See, your problem is you're trying to be lowbrow and the universe will have none of it. Lord help your poor scarred oven if you ever attempt funeral potatoes. Leave the tater casserole to the likes o' me [said with Eliza Doolittle Cockney delivery] and return to your millefeuille, where you belong.
P.S. Next time we meet, please instruct me in the pronunciation of millefeuille. A definition would be nice, too.
You couldn't have just called it a napoleon, could you? ;-) Love your blog, Lena!
Oh, I actually never made the mental connection between the two! But doesn't millefeuille look prettier and not make you think of French military leaders nearly as much?

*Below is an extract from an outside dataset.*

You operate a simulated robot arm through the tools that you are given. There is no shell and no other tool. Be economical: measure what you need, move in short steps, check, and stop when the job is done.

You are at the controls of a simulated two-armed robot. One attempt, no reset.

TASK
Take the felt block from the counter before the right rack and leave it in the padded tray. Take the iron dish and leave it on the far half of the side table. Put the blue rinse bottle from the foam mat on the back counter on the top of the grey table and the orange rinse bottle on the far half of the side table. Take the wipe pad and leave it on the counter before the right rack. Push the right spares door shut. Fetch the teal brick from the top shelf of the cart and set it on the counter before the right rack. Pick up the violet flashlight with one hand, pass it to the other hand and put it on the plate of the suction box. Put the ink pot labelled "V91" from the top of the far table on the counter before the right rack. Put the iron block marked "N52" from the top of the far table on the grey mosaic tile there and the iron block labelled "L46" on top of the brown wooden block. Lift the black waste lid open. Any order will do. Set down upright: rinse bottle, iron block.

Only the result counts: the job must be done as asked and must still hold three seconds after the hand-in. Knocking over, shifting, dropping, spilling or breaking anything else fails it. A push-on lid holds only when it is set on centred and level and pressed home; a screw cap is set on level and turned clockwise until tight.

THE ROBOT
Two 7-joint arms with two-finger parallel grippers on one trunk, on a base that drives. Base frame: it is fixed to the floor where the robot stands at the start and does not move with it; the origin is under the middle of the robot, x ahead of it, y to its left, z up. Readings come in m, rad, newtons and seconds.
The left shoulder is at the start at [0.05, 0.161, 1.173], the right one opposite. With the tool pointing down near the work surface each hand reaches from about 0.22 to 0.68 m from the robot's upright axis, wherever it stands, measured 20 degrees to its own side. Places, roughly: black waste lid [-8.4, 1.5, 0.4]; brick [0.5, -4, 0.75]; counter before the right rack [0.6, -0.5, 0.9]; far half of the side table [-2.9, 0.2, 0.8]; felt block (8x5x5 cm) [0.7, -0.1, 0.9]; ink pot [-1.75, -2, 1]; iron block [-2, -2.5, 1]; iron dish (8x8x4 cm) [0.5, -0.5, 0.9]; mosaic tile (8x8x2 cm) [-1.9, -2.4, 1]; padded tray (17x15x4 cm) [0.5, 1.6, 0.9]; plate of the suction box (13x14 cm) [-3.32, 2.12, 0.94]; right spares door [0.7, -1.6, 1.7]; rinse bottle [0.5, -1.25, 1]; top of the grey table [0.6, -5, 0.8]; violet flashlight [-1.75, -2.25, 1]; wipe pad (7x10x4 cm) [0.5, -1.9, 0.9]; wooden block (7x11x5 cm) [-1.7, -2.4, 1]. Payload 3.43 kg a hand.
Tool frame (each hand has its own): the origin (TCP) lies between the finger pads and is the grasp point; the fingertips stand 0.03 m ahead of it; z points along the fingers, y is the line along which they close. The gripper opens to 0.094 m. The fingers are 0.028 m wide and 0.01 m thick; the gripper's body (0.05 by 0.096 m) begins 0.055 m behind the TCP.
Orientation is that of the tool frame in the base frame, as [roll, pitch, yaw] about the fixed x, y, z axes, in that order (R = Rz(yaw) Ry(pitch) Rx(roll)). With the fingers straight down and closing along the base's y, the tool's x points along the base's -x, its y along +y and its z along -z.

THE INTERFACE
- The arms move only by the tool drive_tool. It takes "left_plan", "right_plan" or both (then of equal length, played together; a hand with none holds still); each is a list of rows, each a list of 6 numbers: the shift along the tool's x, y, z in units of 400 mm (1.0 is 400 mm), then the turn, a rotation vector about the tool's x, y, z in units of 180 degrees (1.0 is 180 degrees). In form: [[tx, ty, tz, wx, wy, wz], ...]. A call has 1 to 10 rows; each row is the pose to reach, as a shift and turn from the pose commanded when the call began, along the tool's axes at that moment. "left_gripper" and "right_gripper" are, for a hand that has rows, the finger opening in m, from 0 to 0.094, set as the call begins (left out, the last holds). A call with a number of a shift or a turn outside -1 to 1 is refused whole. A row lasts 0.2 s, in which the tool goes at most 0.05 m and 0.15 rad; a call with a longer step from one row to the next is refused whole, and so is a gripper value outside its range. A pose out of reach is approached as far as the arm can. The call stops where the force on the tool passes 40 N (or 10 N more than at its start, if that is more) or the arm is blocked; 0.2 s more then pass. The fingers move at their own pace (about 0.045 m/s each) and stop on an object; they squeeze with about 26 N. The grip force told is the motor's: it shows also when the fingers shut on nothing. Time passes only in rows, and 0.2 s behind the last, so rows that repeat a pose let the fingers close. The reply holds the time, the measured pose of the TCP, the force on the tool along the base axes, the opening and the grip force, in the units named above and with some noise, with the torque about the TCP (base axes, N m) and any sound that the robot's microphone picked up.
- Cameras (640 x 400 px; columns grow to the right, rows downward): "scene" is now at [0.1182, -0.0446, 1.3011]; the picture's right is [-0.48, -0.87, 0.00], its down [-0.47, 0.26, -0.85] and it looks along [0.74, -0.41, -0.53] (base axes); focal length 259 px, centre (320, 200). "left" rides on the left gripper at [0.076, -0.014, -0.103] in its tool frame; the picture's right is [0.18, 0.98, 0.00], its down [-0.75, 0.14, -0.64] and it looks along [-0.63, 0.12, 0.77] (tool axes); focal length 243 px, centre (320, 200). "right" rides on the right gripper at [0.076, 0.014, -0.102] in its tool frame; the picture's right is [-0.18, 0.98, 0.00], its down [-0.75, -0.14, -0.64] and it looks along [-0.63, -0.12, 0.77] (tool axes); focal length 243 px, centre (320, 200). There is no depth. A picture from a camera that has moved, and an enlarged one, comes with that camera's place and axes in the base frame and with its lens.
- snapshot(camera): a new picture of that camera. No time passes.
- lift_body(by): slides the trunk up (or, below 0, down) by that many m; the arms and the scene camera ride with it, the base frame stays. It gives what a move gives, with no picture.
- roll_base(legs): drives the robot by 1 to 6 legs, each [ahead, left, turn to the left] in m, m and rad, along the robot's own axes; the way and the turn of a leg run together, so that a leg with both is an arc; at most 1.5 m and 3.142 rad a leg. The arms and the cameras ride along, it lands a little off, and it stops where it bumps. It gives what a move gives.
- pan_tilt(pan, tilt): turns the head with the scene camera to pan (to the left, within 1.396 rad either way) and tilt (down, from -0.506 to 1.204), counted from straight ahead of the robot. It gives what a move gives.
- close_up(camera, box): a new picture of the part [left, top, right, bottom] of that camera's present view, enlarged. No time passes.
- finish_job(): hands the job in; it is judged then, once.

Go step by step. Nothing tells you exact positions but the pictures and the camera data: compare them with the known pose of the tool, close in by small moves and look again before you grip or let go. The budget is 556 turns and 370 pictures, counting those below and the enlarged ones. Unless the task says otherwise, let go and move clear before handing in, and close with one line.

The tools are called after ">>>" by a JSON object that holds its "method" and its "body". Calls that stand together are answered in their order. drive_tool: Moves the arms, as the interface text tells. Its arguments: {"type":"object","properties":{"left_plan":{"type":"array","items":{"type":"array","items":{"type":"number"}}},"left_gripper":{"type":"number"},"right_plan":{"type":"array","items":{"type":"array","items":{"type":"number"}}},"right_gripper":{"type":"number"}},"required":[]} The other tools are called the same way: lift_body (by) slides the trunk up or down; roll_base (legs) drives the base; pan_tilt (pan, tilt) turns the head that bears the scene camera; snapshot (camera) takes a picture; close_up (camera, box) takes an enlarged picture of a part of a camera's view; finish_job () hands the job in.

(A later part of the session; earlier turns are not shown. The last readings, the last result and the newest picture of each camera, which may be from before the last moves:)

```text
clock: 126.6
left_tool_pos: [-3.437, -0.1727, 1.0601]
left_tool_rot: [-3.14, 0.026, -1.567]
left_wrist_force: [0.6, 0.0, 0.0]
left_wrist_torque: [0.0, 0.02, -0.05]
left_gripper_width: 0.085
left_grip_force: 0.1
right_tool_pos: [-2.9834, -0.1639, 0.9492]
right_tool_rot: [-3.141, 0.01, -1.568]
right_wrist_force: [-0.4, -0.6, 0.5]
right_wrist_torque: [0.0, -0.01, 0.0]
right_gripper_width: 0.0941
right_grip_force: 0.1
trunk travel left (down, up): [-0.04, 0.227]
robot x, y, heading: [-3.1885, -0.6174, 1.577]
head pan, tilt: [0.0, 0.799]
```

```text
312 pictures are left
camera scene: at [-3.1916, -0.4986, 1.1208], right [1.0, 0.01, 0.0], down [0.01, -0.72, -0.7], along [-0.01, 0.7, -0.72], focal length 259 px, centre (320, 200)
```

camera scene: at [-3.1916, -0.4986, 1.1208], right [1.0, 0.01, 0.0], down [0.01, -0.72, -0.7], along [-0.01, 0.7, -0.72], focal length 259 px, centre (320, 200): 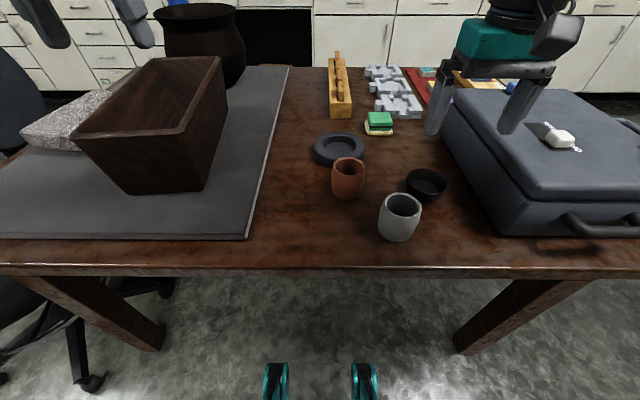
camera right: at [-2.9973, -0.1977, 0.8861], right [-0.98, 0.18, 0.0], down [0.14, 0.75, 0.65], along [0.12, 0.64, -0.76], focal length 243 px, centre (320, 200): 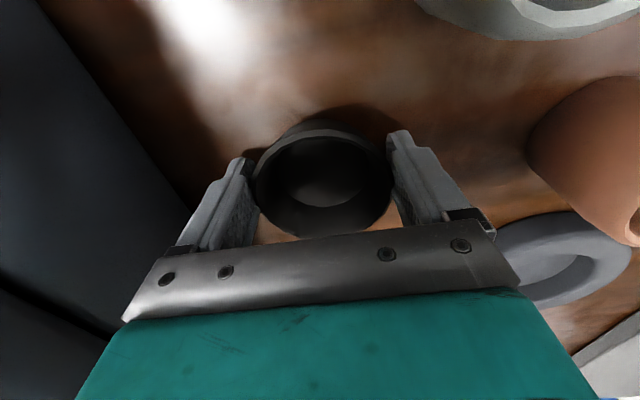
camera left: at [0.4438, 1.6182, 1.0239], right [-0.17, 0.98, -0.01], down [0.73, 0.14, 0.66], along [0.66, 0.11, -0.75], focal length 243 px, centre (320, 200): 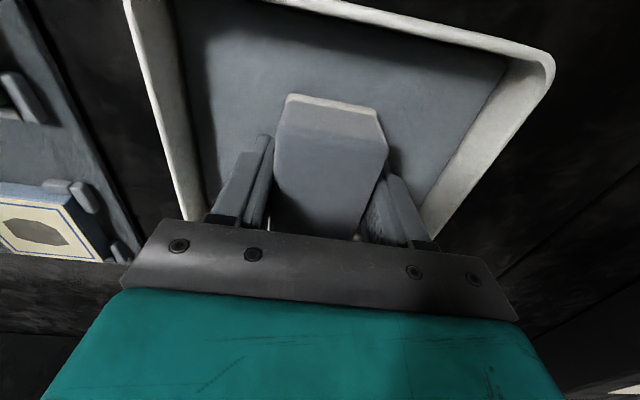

Hee Hee. You make me giggle.
oh lena... I can commisserate. Remember how not too long ago I was a good cook? Moving to asia has turned me into the most innept of innepts at cooking. I burn EVERYTHING. I drop everything on the floor before scooping it back up and putting it back in the pan before I cook it...I never have all the ingredients I need and no matter what you think, orange juice is not a good substitute for milk. UGH. so I get it. I spend my days woefully telling people how I USED to be able to cook and now that my pictures of salt lake are all gone gone gone, I don't even have tangible proof that stuff I used to cook LOOKED pretty even if it tasted bad. Sigh.